TASK GOAL:
Take up the document segment again after its last words.

SOURCE EXCERPT:
══════════════════════════════

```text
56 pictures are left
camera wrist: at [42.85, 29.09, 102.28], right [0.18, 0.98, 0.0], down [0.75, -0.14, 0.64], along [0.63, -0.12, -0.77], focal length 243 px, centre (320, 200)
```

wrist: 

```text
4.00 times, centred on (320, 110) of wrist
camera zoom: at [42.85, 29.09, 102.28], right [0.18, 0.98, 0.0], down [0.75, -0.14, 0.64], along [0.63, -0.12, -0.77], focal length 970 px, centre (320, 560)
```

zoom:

══════════════════════════════

DOCUMENT SEGMENT:
The Chilean government's recent decision to close its borders to MEAT and breeding cattle from Argentine Patagonia has caused alarm in the regional livestock sector. Juan Luis Uccelli, executive DIRECTOR of CAFROPAT (Chamber of Sheep and Cattle Producers of Patagonia), gave an interview in which he analyzed the consequences of this measure, questioned the actions of national authorities and warned of a possible international domino effect.
“We said from the beginning that this could happen,” Uccelli began, referring to resolution 180/25 issued by the National Service for Quality and Safety of Agricultural Products (SENASA), which changed the status of the Patagonian barrier. “This resolution, initially intended for 90 days, was extended for another 60, until August 9, because the European Union and Chile did not respond on how they would respond to this change,” he explained.

══════════════════════════════

RESPONSE FOR THIS EXERCISE:
According to Uccelli, the real problem arose with the adoption of resolution 460/25. Its preamble stated that both the European Union and Chile had responded positively to Argentina's proposals. However,the reality turned out to be completely different. "We asked for official letters, but we didn't receive them. And that's when real responses from Chile started to appear," he explained.
Chile not only rejected the amendment, but also reaffirmed its decision to restrict the import of Patagonian lamb. “On July 4, we received a response in which Chile clearly stated that it would only allow the import of live animals that were already in quarantine before the new resolution was adopted. The rest, no,” Uccelli said. “In other words, they ratified what they had already declared on June 4. But SENASA took 22 days to communicate this.”
This discrepancy between the facts and what is stated in official documents breeds mistrust in the sector. “It is very worrying that the preamble to the resolution states that the reaction was favourable, when this is clearly not the case. Favorable for what? For closing the market or for continuing exports?” he asked.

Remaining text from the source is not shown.